03 August 2006

My Scarlet Letter

Here I go again pasting my red A on my chest. I have recently discovered the joy of carnival blogs. Through one in particular, I found some beautiful bloggers, some new daily reads. I feel like I entered a new clique. I linked one of my posts to this carnival blog, unknowing at the time that I was breaking the rules. Since then, I learned that there are requirements for this particular carnival (from the comments of a wonderful blogsite, which I found through said carnival). This one is a Christian carnival. And I believe it is only for women. Okay. I happen to be a Christian and a woman. The hostess requires that all adhere to the Nicene Creed. The hostess asks that all believe in Christ as the only way of salvation. So far, so good. The hostess asks that in all submitted blogs, theological controversies and debates are omitted. Fair enough. Then the hostess requires that no where in the blog, not just the submitted post, but in any of the entire blog, does it “promote the emergent conversation/movement/whatever.” This leaves me out.
I do not attend the emergent church, and while I do think some of the things that some of the churches are either just shallow changes or maybe borderline (depending on the church, but hey, isn’t that the case for all churches/movements/denominations?), I think they are doing a grand job reevaluating epistemology and ecclesiology in order to be missional in this post-modern culture. Honestly, I've been frustrated that there has been so much labeling and division on both sides, especially when all adhere to the ancient creeds. “It seems that more than ever the compulsion today is to identify, to reduce someone to what is on the label. To identify is to control, to limit. To love is to call by name, and so open the wide gates of creativity. But we forget names, and turn to labels” (Madeleine L’Engle, Walking on Water, pp. 112-13). Christ said that our unity and love for each other would tell the world of the Father's sending of his Son for redemption and restoration. We are not telling the world that message very loudly right now. Instead we fight over the spiritual celebrities as to whose side they are on much like the Catholics and Luther fought over Augustine. I actually saw on one website that good Christians should no longer listen to John Piper because Piper quoted Dallas Willard who may or may not support the emergent church. I happen to love Dallas Willard. I also happen to agree with a lot of the philosophies in the emergent church. Just for clarification, the emergent church means a lot of things. It has become a wide encompassing label for anything that may look in the least post-modern. It includes more seeker-sensitive services (which is not how I feel we best incarnate Christ’s love and peace and truth, personally). It includes liturgical. It includes small house churches. It includes mega-super-size-me churches. It includes Calvinists and Covenants and Dispensationalists. Like our fragmented culture, the emergent church label has been placed on a variety of churches.
So what does it mean “does not promote the emergent conversation?” I’ve talked about hermeneutics in my blog. I’ve talked about rethinking the platonic model in our Christianese. I’ve talked about the nature of the Bible. I’ve talked about frustrations with the marketed church. Maybe I’ve promoted the emergent church, maybe I haven’t. Either way, to respect the wishes of the hostess, I will have to refrain from entering any more blogs on her carnival, which is unfortunate because upcoming topics include chocolate and music, two loves of my life. But to heck with it. It’s her prerogative to put the requirements she wishes. From what I’ve seen on her blog, she is a lovely woman seeking God and beauty. This is me. And my scarlet letter.

9 comments:

JHearne said...

you can email me at:

jdh24 [at] duke [dot] edu

Robin said...

Great...just great! I have been reading for quite a while, and NOW I get your comment, lol :). No time to post my thoughts, but you already know I have them. I'll be back to read more, I LOVE your site "dedication". Guess I have the same "necklace" you're sporting these days ;)

Unknown said...

An interesting bunch of thoughts here. I'm fairly new to your blog, but some of those links look interesting and I will have to check them out.
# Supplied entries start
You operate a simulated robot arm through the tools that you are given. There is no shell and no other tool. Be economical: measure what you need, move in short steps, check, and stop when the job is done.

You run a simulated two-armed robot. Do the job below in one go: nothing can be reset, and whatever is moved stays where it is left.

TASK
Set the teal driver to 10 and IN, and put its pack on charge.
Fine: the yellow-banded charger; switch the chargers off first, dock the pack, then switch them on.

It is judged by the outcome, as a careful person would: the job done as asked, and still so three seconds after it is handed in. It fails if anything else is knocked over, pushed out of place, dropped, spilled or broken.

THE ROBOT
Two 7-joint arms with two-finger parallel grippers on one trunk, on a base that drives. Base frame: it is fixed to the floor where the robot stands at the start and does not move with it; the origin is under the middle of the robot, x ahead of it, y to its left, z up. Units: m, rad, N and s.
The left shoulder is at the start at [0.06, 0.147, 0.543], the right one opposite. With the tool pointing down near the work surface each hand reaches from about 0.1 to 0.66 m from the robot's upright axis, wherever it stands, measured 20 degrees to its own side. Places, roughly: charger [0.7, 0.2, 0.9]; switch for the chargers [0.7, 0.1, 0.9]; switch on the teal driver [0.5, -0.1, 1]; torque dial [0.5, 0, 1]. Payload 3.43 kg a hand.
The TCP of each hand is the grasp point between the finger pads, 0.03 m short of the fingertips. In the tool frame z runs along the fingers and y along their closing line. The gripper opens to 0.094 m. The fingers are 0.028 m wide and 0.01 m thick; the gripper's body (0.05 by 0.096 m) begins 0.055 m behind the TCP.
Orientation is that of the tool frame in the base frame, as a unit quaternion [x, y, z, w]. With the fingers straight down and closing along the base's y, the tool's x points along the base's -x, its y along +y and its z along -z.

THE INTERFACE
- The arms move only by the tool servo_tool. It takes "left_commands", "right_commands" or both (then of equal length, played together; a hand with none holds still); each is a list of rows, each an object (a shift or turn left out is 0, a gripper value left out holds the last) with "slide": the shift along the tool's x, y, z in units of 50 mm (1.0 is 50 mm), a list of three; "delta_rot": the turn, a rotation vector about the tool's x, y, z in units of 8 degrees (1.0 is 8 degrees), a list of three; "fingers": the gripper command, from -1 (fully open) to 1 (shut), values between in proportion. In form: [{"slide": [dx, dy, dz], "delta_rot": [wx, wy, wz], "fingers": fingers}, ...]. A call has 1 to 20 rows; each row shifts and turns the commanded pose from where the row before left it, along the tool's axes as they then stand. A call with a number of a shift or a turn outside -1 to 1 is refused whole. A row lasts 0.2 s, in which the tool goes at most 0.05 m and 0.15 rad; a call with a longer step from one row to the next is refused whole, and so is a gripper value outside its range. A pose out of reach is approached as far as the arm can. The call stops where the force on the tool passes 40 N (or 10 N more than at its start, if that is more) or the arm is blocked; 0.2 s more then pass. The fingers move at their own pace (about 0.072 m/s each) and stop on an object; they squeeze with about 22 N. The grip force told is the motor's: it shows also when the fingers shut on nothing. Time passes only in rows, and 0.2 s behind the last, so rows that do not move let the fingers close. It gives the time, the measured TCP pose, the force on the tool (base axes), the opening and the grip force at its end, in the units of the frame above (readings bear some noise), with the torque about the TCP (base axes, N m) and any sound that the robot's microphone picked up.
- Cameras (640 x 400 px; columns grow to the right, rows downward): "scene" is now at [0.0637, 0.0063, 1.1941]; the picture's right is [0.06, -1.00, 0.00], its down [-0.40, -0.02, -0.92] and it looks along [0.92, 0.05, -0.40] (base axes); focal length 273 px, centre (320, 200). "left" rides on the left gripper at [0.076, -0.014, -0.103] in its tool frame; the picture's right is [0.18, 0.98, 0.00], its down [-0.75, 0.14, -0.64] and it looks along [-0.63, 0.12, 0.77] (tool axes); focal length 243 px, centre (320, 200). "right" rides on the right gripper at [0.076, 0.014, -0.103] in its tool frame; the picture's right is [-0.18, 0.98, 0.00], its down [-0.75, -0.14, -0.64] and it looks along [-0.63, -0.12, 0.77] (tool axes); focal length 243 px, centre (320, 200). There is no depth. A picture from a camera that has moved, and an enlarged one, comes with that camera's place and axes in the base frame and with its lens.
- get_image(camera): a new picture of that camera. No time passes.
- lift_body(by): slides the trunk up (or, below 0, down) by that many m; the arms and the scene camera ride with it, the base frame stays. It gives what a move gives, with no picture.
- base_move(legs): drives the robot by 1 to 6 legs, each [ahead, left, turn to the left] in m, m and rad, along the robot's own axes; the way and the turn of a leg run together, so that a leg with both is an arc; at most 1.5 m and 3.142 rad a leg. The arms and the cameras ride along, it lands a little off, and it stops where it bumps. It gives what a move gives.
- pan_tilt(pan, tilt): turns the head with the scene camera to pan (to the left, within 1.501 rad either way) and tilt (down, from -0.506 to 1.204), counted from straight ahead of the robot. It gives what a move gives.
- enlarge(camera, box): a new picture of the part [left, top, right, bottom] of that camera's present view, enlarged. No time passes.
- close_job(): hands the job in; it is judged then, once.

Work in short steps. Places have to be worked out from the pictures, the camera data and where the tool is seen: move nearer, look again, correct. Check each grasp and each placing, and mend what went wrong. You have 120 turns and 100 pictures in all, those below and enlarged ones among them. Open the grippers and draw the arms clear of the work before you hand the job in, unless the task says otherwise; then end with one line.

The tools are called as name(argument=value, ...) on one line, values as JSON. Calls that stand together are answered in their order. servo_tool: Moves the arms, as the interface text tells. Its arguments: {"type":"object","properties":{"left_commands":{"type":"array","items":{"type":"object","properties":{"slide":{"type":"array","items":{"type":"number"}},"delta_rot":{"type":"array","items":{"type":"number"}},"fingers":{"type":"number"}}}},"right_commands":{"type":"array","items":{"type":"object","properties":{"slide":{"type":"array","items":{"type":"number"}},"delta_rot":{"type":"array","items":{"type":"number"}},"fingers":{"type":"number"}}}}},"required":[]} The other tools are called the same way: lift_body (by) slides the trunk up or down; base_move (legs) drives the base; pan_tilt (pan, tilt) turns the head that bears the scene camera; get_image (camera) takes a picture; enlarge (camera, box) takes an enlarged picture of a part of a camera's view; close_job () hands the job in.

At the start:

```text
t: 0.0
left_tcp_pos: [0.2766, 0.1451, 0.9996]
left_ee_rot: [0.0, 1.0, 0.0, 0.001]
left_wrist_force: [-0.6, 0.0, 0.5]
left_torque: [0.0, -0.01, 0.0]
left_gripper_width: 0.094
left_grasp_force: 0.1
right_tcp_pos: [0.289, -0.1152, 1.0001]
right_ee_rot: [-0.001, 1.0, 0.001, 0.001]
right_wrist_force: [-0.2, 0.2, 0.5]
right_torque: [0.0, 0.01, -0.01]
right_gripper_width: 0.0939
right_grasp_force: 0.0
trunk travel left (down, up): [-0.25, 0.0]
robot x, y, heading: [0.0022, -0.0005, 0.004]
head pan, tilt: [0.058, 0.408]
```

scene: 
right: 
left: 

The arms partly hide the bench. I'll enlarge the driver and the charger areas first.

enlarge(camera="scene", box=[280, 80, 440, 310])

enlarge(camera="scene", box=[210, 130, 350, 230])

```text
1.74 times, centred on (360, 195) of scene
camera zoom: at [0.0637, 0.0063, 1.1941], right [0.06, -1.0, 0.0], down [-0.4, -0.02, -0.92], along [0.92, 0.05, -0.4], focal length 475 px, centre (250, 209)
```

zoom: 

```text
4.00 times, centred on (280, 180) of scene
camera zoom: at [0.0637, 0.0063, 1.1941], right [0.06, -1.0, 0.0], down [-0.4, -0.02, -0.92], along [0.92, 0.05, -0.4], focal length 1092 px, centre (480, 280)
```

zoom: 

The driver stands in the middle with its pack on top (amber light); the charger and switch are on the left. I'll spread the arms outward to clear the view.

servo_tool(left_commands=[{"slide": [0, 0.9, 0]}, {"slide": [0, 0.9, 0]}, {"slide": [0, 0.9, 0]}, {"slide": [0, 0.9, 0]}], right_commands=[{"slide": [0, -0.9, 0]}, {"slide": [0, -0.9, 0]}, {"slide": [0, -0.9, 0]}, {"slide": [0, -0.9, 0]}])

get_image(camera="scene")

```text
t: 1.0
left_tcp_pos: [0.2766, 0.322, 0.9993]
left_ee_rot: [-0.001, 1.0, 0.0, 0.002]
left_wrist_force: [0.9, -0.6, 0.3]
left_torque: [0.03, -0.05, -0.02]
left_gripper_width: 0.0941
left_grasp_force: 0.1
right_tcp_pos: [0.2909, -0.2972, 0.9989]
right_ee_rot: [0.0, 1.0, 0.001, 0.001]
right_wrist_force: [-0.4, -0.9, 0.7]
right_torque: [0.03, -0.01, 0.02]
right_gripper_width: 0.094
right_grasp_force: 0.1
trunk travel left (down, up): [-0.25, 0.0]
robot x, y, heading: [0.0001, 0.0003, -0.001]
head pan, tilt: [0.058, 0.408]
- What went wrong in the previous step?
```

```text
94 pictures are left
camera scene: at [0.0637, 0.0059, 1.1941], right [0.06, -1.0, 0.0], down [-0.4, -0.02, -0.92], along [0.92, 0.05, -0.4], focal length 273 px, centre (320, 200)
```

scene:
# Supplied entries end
I will comment on one thing, that you said that "It includes more seeker-sensitive services (which is not how I feel we best incarnate Christ’s love and peace and truth, personally)." I have to say that I agree with this so much. I think that many things can be changed to make church seem more open to non-churchy types, including changing music, avoiding church-ease, but I think that dumbing down the sermons, or making them catchy and cool, isn't one of them. I think it just leaves people wanting for more.

Anonymous said...

As a postemergent, normally seen as a critic of the emerging church, I often find myself being pushed out of conversations. Treating others with "charity" and having a "generous orthodoxy" in practice only applies to those people that we agree with - the emerging church still has much to learn in this regard, which is part of the reason why I continually harp on the gospel as reconciliation.

It is easy to become emerging and become part of the conversation - all one need do is self-identify as emerging ("I'm an emerging Christian!") as if this act in itself carried some kind of sacramental value. A critic of the emerging church, however, has a steep learning curve ahead of him: He must first become part of the conversation, he must be subscribed reading and interacting with dozens of blogs, he must read all the rights books (a list which differs from person to person and site to site, always growing longer), he must interact with the right emerging church thinkers, listen to the right sermons, attend the right conferences, and when he does achieve this herculean plateau of interaction and achievement that would cause even the most dedicated doctoral student to flinch, he must qualify everything he says until his statements are so heavily qualified that they have no significant critical value, or he is dismissed out of hand as "not getting it," that more work is needed to have "a deeper understanding of the emerging church" (as Tony Jones told me).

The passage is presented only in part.